>> begin Supplied passage

Re: [asa] Can Science Test Supernatural Worldviews? by Yonatan I. Fishman

From: Nucacids <>
Date: Tue Apr 21 2009 - 23:06:29 EDT

Nice summary and review.

The fatal problem with the paper is that it never answers the question posed
by the title of the paper - Can Science Test Supernatural Worldviews? Just
because one adopts a Bayesian approach to a particular subject does NOT mean
a) science is testing or b) a worldview is being tested. The apropriate
title for the paper would be, "Can We Test Supernatural Claims?" And that
is not the same question posed by the title of the paper.


----- Original Message -----
From: "Bill Powers" <>
To: "Bill Cobern" <>
Cc: <>
Sent: Tuesday, April 21, 2009 11:41 AM
Subject: Re: [asa] Can Science Test Supernatural Worldviews? by Yonatan I.

> Thanks to Bill Cobern I have had an opportunity to review this paper on
> the testing of supernatural claims.

>> end Supplied passage

### What is required
Extend the supplied passage, starting right after its last sentence.

>> begin Stored rows

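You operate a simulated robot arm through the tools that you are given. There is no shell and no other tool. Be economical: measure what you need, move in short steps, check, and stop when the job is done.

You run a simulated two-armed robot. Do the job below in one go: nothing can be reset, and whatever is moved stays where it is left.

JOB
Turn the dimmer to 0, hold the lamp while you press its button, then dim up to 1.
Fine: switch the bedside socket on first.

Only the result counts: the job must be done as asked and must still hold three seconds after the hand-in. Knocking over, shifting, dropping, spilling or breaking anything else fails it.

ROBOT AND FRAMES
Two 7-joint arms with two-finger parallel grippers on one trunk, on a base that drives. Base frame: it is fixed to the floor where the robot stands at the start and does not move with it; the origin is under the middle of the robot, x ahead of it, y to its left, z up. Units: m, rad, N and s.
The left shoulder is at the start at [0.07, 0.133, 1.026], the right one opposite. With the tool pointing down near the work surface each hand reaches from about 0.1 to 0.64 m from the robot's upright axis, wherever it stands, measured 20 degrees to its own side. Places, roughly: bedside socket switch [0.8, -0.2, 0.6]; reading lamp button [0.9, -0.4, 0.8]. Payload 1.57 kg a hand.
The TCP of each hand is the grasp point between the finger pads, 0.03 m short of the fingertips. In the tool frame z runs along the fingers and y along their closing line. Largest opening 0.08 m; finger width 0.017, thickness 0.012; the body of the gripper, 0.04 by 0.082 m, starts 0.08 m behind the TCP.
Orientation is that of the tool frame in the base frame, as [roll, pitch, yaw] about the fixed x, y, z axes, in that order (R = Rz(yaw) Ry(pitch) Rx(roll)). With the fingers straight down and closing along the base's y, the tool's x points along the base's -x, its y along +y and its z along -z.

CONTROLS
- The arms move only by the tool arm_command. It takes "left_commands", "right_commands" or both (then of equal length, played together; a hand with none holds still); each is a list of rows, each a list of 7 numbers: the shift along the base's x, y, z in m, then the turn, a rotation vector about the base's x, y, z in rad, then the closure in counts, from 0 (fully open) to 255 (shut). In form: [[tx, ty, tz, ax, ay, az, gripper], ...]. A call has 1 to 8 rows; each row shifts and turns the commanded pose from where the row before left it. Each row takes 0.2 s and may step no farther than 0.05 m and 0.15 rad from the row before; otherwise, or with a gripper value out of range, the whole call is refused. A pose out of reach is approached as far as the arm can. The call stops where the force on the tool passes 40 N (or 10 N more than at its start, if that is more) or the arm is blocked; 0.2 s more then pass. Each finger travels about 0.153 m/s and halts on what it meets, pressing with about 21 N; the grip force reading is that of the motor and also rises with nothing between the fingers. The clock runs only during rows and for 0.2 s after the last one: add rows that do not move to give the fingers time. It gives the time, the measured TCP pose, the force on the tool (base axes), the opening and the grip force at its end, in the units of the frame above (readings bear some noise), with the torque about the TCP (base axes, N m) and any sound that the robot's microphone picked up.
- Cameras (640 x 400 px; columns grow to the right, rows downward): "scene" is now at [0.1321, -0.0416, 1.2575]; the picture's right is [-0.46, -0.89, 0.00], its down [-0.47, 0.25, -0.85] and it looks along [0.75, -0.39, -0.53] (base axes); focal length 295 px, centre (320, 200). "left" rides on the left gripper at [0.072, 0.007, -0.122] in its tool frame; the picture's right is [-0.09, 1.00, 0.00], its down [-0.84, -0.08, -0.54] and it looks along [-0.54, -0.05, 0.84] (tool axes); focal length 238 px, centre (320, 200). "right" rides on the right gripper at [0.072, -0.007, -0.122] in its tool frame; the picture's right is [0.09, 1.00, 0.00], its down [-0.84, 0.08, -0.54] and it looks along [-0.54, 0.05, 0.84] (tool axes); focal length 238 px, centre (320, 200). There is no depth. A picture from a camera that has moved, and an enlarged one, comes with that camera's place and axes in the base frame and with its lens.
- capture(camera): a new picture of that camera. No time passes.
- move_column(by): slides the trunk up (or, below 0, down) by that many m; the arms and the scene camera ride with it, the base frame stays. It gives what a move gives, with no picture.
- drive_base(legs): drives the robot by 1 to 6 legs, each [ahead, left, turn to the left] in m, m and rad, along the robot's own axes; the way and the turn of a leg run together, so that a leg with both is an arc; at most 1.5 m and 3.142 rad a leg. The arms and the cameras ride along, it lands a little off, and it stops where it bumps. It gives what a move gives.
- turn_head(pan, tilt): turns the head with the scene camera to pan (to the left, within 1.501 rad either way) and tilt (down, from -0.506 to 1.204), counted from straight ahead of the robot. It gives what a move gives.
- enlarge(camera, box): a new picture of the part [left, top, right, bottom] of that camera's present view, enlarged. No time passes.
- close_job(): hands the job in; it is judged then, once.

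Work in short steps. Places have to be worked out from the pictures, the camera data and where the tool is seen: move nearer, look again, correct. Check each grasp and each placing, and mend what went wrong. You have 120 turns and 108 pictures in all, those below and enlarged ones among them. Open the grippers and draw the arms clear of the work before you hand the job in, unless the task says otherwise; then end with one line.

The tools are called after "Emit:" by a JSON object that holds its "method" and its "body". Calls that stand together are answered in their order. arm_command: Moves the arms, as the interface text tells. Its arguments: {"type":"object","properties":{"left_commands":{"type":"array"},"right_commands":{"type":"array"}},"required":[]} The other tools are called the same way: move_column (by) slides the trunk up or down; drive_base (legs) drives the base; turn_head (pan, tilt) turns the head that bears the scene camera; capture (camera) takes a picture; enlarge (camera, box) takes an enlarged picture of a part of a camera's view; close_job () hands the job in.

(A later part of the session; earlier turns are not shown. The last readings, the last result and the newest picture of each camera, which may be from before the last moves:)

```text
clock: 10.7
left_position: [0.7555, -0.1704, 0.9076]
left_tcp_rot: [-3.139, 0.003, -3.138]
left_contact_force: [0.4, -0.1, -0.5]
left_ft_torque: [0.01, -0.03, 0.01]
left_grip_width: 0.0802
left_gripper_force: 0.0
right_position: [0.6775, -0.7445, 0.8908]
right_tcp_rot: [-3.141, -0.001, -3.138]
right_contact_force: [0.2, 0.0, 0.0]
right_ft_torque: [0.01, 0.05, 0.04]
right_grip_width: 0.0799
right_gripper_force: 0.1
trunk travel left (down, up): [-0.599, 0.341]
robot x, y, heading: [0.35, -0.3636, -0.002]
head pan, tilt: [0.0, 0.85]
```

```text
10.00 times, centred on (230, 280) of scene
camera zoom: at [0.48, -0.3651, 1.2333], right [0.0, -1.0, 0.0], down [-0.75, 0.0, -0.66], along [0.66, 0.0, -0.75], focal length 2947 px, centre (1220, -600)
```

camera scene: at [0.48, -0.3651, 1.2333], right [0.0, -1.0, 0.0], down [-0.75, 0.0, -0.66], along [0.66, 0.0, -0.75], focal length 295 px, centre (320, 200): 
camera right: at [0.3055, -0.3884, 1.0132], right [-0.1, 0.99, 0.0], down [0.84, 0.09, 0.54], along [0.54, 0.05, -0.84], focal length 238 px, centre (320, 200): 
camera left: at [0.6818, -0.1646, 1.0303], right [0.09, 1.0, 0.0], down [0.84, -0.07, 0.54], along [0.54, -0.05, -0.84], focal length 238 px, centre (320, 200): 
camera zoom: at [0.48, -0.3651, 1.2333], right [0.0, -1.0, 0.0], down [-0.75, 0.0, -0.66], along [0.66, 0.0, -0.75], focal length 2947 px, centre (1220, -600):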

>> end Stored rows
>> begin Stored rows

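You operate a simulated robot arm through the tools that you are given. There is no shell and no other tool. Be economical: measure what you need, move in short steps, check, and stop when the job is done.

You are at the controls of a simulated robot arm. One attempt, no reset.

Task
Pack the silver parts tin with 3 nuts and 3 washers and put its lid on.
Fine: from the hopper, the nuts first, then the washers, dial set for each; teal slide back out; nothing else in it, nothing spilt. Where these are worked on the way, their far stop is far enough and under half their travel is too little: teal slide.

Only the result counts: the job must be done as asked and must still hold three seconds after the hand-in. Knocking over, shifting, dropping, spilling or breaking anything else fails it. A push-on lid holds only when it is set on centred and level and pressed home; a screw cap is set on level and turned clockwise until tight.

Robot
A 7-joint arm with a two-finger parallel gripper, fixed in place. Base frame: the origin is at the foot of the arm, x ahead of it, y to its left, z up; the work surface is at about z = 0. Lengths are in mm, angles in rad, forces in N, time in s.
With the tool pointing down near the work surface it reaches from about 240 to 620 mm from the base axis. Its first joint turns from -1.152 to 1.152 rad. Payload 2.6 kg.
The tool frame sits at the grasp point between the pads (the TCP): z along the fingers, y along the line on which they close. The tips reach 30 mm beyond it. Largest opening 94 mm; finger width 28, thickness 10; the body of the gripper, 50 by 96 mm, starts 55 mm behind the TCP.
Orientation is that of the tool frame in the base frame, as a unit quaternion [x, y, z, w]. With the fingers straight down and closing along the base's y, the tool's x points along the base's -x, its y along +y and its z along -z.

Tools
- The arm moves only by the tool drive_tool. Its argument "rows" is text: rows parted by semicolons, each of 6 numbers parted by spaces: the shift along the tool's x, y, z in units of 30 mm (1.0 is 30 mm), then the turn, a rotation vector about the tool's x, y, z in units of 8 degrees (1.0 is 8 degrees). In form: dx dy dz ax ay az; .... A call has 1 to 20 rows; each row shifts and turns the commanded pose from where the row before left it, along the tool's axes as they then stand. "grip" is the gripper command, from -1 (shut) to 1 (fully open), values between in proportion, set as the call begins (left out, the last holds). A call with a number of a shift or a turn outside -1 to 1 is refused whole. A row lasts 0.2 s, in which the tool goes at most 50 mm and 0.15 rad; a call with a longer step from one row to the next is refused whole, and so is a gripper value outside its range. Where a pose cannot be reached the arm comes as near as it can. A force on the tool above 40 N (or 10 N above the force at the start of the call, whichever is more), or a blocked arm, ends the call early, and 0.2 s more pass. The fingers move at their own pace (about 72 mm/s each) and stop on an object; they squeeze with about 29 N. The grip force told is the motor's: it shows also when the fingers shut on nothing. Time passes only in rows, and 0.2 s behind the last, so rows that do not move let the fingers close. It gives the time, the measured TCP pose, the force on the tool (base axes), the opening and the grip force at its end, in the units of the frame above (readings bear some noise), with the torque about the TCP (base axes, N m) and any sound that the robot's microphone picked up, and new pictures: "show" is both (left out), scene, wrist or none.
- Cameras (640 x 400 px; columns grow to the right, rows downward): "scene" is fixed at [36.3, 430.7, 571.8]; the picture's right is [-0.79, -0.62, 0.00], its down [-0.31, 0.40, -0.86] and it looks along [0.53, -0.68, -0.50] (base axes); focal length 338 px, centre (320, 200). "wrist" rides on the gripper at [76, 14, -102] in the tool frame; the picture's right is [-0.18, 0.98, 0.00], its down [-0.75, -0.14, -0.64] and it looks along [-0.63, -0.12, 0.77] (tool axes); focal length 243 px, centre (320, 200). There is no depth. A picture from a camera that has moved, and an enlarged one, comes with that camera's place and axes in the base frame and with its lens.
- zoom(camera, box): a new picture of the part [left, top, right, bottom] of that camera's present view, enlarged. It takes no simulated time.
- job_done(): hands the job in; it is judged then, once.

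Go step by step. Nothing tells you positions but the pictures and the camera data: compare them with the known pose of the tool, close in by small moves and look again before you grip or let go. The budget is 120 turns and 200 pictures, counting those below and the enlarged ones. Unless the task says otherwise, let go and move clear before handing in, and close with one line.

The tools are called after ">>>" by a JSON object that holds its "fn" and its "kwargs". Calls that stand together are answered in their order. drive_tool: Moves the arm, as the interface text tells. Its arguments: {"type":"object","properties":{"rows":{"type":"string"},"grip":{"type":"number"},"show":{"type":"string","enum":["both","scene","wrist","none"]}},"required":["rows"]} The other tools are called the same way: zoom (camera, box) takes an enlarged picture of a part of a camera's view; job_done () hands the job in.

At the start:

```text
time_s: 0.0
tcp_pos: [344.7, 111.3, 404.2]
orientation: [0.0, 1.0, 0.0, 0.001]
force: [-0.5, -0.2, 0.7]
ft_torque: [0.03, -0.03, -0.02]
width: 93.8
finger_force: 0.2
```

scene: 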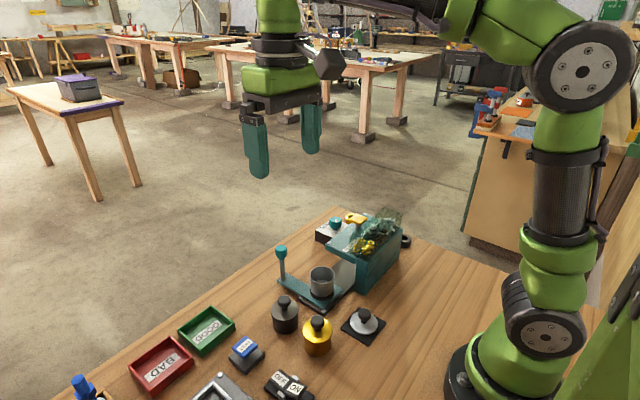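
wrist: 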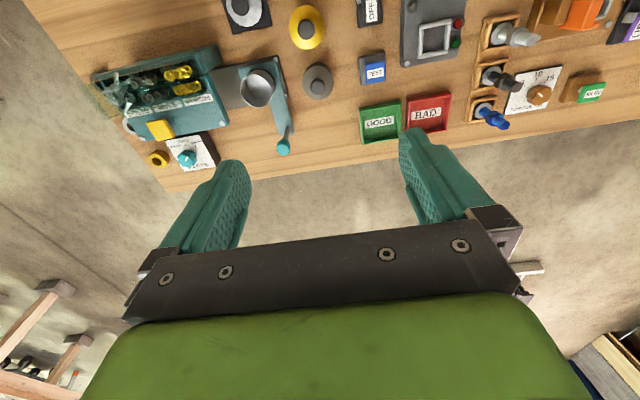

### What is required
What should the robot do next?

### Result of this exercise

>> end Stored rows

### Result of this exercise
> First, it seems to me that his general approach is acceptable, indeed, one
> we all employ daily. This commonsense approach to how we deal with
> various claims and evaluate them has been formalized in the Bayesian
> approach to not only science, but to the evaluation of all sorts of
> claims.
> Second, very little, if anything, is gained by adding the word "science"
> to this paper. The empirical difficulties that he mentions have been with
> us since time immemorial and are omnipresent inside and outside the
> literature. Indeed, they probably reside in every believer.
> Third, he only considers probabalistic evidence which concludes the God
> does not exist. There are many examples using the very same methods that
> come to the opposite conclusion, e.g., the Resurrection.
> Fourth, he considers a number of reasons to doubt, including the existence
> of evil, the apparent indiscriminate distribution of evil, and increasing
> "natural" explanations of phenomena.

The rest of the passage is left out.